— Start —
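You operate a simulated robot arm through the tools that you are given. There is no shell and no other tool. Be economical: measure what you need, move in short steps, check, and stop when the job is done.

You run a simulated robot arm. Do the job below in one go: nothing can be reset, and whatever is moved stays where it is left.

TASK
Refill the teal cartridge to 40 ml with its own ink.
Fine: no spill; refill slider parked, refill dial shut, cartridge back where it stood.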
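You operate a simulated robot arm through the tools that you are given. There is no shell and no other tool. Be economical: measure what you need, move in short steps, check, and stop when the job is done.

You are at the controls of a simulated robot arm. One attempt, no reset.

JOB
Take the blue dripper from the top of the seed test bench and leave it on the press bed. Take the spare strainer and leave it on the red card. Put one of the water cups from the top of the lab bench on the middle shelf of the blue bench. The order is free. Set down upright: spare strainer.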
— End —
— Start —
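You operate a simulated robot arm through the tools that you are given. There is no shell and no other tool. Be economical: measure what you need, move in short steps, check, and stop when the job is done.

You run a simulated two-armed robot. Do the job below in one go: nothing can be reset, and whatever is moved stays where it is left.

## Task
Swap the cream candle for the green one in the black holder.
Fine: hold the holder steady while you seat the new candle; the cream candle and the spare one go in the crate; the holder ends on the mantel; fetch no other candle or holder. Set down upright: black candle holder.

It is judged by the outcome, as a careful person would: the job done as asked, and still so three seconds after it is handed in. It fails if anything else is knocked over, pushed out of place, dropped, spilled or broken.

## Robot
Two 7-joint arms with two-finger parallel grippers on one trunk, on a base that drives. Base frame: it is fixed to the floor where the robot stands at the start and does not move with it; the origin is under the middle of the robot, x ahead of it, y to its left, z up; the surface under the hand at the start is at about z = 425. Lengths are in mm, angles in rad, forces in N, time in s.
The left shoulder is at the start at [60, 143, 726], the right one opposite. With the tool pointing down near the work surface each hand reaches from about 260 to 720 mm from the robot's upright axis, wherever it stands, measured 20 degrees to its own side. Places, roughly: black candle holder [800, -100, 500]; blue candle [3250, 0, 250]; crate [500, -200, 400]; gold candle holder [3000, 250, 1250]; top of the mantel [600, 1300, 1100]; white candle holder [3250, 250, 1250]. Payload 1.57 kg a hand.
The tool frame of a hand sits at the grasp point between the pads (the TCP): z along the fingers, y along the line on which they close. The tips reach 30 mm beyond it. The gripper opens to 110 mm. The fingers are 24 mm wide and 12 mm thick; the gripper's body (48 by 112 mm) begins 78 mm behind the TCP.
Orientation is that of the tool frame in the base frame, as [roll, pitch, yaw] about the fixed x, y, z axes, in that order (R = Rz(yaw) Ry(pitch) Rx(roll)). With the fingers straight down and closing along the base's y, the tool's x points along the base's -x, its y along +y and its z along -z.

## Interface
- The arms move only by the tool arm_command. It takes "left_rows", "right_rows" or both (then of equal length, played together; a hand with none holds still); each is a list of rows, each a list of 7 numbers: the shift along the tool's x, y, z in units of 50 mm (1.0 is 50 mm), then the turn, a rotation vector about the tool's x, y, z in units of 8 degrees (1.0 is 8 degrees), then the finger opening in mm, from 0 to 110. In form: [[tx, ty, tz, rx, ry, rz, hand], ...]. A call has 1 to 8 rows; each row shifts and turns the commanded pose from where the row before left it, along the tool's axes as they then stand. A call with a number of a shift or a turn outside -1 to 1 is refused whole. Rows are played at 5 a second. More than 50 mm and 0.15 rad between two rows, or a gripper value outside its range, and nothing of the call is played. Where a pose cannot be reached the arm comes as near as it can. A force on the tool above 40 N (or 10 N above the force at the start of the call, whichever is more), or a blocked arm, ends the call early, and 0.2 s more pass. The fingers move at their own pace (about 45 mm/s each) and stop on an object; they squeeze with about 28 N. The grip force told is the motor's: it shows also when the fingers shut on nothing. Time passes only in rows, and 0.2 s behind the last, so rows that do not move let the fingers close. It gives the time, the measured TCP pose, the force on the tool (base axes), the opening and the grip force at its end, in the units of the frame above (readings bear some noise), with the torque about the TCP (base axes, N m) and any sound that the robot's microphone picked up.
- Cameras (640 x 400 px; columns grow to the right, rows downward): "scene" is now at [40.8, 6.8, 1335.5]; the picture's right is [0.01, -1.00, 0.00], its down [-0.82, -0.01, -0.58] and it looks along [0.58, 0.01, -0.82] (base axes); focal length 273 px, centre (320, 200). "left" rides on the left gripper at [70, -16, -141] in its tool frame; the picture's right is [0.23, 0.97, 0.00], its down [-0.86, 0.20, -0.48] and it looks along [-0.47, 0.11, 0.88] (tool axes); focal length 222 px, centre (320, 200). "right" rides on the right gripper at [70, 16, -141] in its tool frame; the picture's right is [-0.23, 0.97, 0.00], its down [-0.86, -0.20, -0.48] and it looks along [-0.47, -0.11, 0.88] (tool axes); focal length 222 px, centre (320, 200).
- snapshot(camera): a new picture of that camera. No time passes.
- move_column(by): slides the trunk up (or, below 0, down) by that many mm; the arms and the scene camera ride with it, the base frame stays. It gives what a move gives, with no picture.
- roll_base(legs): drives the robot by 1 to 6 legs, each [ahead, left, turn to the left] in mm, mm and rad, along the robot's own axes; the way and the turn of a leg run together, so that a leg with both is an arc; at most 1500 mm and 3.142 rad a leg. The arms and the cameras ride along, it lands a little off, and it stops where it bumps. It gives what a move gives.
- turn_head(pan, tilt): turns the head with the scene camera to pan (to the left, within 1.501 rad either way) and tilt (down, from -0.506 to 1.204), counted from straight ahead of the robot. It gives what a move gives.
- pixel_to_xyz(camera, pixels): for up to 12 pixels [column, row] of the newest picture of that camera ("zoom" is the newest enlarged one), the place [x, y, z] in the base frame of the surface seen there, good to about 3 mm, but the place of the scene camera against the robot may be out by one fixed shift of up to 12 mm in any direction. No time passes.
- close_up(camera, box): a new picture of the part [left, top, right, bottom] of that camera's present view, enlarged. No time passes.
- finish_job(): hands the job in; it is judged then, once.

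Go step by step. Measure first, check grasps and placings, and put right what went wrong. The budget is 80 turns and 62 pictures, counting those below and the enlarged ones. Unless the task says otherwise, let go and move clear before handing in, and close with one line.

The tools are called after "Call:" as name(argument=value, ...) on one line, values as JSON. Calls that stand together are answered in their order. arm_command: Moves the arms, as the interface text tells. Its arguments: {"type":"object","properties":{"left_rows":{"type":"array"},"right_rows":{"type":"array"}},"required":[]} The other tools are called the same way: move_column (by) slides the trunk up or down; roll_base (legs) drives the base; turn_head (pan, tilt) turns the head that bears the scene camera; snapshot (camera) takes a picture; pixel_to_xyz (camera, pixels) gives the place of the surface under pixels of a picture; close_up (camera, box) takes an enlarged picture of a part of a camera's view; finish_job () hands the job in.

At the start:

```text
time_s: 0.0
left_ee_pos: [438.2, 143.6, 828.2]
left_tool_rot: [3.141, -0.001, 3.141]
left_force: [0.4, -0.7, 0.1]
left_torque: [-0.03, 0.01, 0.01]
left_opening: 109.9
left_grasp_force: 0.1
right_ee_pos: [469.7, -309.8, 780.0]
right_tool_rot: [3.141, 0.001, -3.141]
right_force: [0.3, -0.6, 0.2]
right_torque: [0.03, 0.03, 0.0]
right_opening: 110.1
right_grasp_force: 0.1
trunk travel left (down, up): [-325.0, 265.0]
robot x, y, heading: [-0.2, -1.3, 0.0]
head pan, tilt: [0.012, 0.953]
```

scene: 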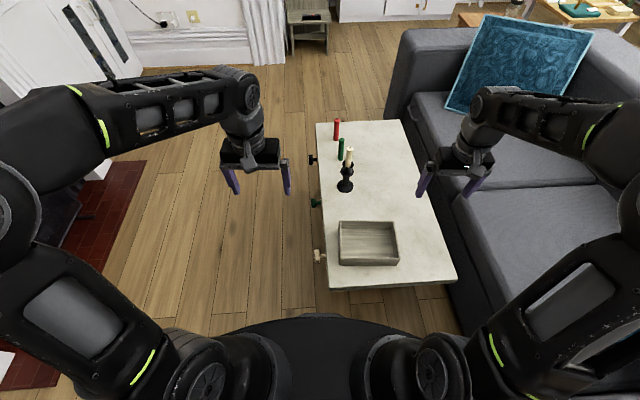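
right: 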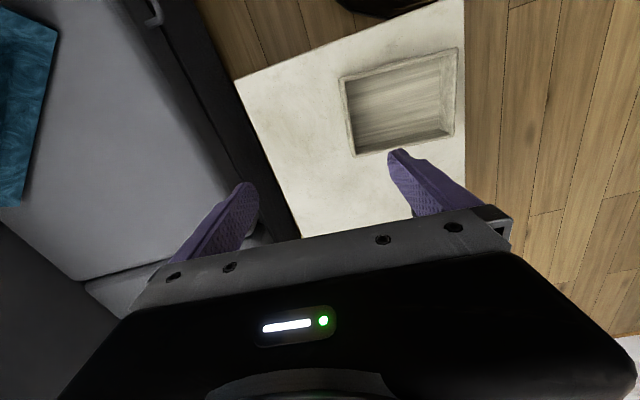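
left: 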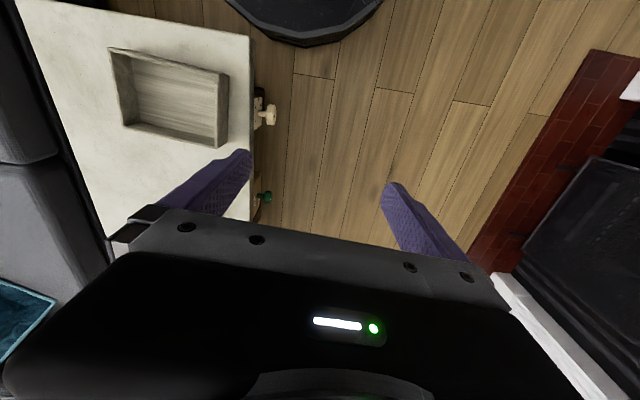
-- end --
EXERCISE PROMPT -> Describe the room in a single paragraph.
— End —
EXERCISE PROMPT -> Can you repeat, word for word, every line above from the one containing "The left shoulder" down to the one containing "## Interface", including both?

EXPECTED ANSWER ->
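The left shoulder is at the start at [60, 143, 726], the right one opposite. With the tool pointing down near the work surface each hand reaches from about 260 to 720 mm from the robot's upright axis, wherever it stands, measured 20 degrees to its own side. Places, roughly: black candle holder [800, -100, 500]; blue candle [3250, 0, 250]; crate [500, -200, 400]; gold candle holder [3000, 250, 1250]; top of the mantel [600, 1300, 1100]; white candle holder [3250, 250, 1250]. Payload 1.57 kg a hand.
The tool frame of a hand sits at the grasp point between the pads (the TCP): z along the fingers, y along the line on which they close. The tips reach 30 mm beyond it. The gripper opens to 110 mm. The fingers are 24 mm wide and 12 mm thick; the gripper's body (48 by 112 mm) begins 78 mm behind the TCP.
Orientation is that of the tool frame in the base frame, as [roll, pitch, yaw] about the fixed x, y, z axes, in that order (R = Rz(yaw) Ry(pitch) Rx(roll)). With the fingers straight down and closing along the base's y, the tool's x points along the base's -x, its y along +y and its z along -z.

## Interface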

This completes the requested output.